— BEGIN Given entries —
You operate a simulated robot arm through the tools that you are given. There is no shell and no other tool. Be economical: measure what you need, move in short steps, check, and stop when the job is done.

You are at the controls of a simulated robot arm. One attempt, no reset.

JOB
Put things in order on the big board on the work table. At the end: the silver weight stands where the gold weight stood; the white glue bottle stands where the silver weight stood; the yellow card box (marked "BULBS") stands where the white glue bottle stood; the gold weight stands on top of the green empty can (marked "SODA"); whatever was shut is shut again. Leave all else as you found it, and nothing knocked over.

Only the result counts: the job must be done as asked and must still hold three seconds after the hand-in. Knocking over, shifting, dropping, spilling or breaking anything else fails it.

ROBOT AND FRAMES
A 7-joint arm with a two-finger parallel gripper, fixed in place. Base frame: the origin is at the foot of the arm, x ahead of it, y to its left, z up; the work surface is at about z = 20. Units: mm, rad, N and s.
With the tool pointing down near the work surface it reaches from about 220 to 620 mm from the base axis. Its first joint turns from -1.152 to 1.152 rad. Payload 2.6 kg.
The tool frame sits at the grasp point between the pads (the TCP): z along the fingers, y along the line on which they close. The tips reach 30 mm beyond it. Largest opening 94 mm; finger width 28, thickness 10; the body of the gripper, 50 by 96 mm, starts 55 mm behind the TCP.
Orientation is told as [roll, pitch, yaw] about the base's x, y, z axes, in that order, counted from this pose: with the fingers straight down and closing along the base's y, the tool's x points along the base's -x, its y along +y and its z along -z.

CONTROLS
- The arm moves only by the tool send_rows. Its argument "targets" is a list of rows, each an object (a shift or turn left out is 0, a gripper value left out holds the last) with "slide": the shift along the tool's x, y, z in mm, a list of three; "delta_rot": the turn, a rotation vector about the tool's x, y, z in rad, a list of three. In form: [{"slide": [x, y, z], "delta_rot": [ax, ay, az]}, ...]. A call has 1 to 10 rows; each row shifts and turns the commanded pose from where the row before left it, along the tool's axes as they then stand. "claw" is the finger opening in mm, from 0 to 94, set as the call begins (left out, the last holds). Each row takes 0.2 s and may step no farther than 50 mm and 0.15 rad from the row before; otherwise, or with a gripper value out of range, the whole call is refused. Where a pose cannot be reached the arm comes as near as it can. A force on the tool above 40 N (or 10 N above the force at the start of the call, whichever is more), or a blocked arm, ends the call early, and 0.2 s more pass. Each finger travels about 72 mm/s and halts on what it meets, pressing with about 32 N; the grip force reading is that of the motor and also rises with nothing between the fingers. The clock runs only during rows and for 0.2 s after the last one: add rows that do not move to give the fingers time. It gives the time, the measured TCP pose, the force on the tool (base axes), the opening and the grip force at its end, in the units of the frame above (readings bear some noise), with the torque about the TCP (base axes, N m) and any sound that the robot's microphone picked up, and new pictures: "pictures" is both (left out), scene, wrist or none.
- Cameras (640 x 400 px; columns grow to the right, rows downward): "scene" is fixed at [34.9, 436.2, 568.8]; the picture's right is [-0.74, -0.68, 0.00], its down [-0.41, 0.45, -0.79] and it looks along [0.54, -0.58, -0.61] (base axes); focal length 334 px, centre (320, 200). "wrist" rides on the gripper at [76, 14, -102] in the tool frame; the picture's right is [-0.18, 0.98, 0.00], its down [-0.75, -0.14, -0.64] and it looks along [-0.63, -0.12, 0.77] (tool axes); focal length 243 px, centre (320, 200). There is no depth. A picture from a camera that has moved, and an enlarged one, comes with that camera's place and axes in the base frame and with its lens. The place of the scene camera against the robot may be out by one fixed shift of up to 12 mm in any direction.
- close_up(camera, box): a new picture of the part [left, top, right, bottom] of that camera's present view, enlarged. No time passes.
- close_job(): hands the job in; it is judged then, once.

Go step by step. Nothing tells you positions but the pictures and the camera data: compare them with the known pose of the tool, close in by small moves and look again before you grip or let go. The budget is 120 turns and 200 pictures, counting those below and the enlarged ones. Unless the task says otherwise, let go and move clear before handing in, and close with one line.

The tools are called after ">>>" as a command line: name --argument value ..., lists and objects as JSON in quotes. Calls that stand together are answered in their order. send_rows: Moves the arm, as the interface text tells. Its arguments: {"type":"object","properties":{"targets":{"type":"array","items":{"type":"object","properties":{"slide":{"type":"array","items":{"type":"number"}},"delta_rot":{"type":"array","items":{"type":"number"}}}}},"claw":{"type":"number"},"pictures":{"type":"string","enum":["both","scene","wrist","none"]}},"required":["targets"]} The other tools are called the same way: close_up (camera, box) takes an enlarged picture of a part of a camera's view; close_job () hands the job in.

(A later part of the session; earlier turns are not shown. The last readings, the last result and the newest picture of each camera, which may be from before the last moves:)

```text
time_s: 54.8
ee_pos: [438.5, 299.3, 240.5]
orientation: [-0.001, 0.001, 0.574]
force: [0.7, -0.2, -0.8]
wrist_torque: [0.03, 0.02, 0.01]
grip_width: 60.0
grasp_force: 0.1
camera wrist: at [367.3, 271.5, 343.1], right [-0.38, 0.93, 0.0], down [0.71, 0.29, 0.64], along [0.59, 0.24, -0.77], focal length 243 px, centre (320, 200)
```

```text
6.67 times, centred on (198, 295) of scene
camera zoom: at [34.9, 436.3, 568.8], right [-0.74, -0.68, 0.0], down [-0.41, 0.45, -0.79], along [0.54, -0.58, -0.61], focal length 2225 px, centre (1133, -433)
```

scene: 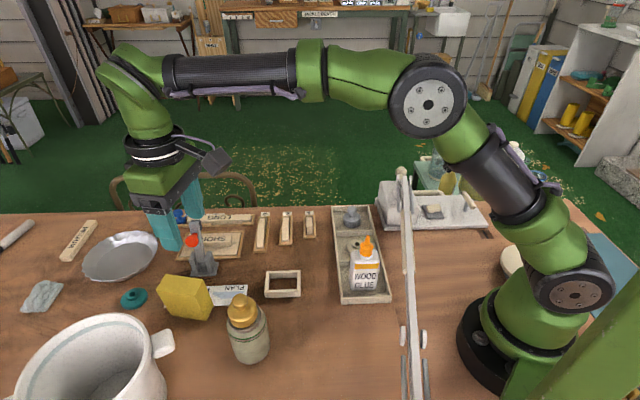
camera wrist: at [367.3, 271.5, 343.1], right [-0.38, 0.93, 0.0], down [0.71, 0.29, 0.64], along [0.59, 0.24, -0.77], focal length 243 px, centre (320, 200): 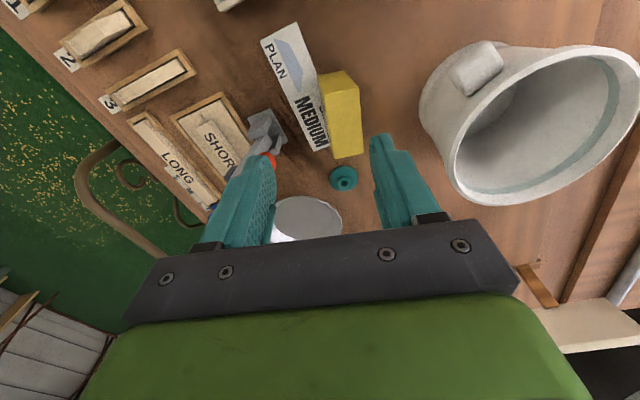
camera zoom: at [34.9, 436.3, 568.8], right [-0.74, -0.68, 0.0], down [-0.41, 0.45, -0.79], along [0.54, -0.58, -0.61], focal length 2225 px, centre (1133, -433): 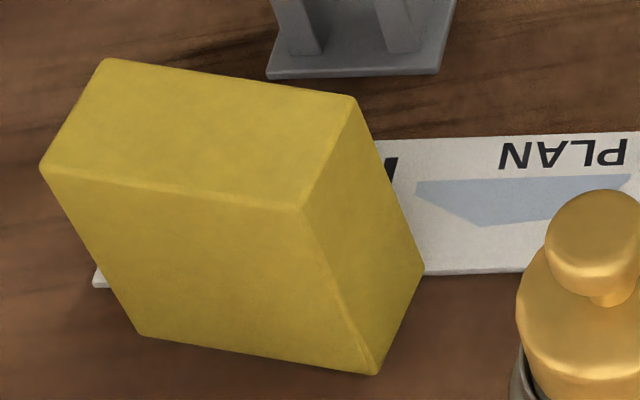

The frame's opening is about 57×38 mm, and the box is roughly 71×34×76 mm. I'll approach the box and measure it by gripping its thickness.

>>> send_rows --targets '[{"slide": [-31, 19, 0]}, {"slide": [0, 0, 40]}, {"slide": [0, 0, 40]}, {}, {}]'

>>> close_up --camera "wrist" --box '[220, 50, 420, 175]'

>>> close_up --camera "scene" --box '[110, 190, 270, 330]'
— END Given entries —
— BEGIN Given entries —
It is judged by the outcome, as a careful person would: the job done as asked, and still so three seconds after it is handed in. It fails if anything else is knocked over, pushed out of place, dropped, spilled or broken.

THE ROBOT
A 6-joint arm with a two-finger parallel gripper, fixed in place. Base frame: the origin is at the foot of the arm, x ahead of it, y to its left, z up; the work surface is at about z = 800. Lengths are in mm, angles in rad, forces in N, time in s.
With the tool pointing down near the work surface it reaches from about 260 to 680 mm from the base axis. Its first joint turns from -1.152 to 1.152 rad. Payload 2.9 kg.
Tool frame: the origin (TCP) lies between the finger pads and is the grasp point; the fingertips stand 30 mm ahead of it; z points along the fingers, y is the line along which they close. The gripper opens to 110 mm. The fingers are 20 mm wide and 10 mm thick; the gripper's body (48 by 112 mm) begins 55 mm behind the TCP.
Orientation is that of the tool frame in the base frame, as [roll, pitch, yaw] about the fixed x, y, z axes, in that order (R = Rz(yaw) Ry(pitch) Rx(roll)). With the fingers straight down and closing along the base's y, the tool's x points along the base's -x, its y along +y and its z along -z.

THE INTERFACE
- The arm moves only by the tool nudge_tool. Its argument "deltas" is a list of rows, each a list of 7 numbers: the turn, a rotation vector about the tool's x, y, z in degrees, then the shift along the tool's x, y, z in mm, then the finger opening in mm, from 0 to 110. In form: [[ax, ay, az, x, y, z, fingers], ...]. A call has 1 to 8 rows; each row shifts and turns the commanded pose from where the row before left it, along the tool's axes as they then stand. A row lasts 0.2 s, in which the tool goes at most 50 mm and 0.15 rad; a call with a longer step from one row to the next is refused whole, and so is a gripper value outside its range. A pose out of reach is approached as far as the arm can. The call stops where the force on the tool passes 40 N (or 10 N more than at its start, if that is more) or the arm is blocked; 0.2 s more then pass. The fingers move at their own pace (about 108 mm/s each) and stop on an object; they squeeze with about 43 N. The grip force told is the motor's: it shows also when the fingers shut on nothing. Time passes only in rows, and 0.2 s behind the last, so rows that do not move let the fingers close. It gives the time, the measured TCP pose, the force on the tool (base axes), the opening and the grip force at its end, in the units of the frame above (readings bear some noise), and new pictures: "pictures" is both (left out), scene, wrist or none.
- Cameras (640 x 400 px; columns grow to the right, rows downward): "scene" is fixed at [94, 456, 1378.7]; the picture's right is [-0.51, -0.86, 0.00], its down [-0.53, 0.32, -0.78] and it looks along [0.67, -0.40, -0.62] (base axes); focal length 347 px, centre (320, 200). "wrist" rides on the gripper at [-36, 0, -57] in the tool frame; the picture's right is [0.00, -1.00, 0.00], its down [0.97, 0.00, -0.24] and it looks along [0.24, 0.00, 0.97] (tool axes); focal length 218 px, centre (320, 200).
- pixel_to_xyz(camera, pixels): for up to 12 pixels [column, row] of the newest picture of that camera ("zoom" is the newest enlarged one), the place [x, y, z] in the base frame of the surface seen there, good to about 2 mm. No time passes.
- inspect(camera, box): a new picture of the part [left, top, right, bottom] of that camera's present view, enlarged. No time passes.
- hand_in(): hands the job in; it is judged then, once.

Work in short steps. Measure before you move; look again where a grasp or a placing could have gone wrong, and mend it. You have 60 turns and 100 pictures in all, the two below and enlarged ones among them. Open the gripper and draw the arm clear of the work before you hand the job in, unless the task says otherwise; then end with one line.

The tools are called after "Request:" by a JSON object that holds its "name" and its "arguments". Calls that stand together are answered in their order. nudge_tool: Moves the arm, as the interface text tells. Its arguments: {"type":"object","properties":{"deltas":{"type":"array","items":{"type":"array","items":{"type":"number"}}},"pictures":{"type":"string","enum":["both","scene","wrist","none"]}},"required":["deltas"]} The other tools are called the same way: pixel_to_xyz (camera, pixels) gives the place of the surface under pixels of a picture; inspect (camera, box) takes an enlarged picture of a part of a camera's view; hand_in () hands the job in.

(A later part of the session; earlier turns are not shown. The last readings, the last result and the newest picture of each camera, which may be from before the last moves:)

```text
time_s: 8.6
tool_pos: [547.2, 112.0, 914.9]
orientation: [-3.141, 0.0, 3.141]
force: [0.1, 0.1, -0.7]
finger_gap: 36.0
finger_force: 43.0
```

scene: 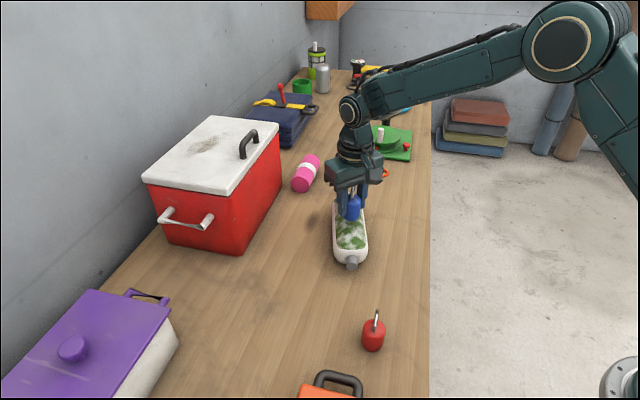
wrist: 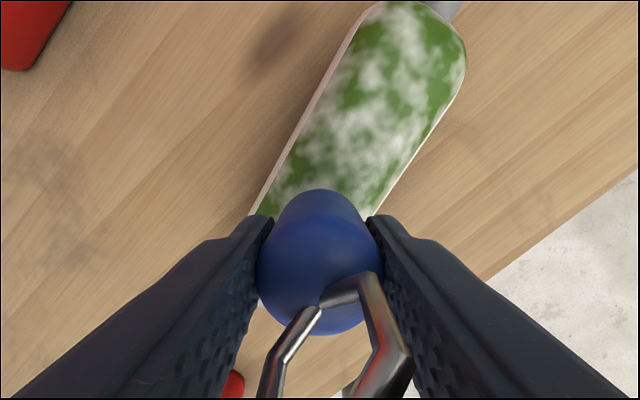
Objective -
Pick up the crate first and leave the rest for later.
— END Given entries —
— BEGIN Source extract —
Michael Stansbury (09:41.614)
The skill to talk to people and to do it at the amount of time and attention that you’ve had, the numbers, it just pays dividends because again, the things they teach you in books are what they teach you in books, but you’re out there actually utilizing those skills and learning. And I’m sure you may not have a master’s in psychology, but you’ve probably been around enough people to know that there’s different types of personalities and there’s different ways that they’re sold.
Adam Denney (09:46.701)
members.
Adam Denney (10:08.185)
share.
Michael Stansbury (10:10.258)
And so you get to Atlanta and then Atlanta begins the new, we’re back in real estate investing. What did that look like?
Adam Denney (10:19.267)
— END Source extract —
Objective -
Write the next part of the source extract, the one that starts with "Michael Stansbury (09:41.614)".

Exercise output -
Well, actually, I was doing the printing and marketing business in Atlanta, and it was a bigger city. It just never worked great in big cities. And actually, my wife did not like it. And this is another example in life on how you can turn bad things into good things. And my wife did not like it, packed up, and took my son and moved back to New York, and literally left me with $16 in the bank.
Michael Stansbury (10:42.829)
Mmm.
Adam Denney (10:43.721)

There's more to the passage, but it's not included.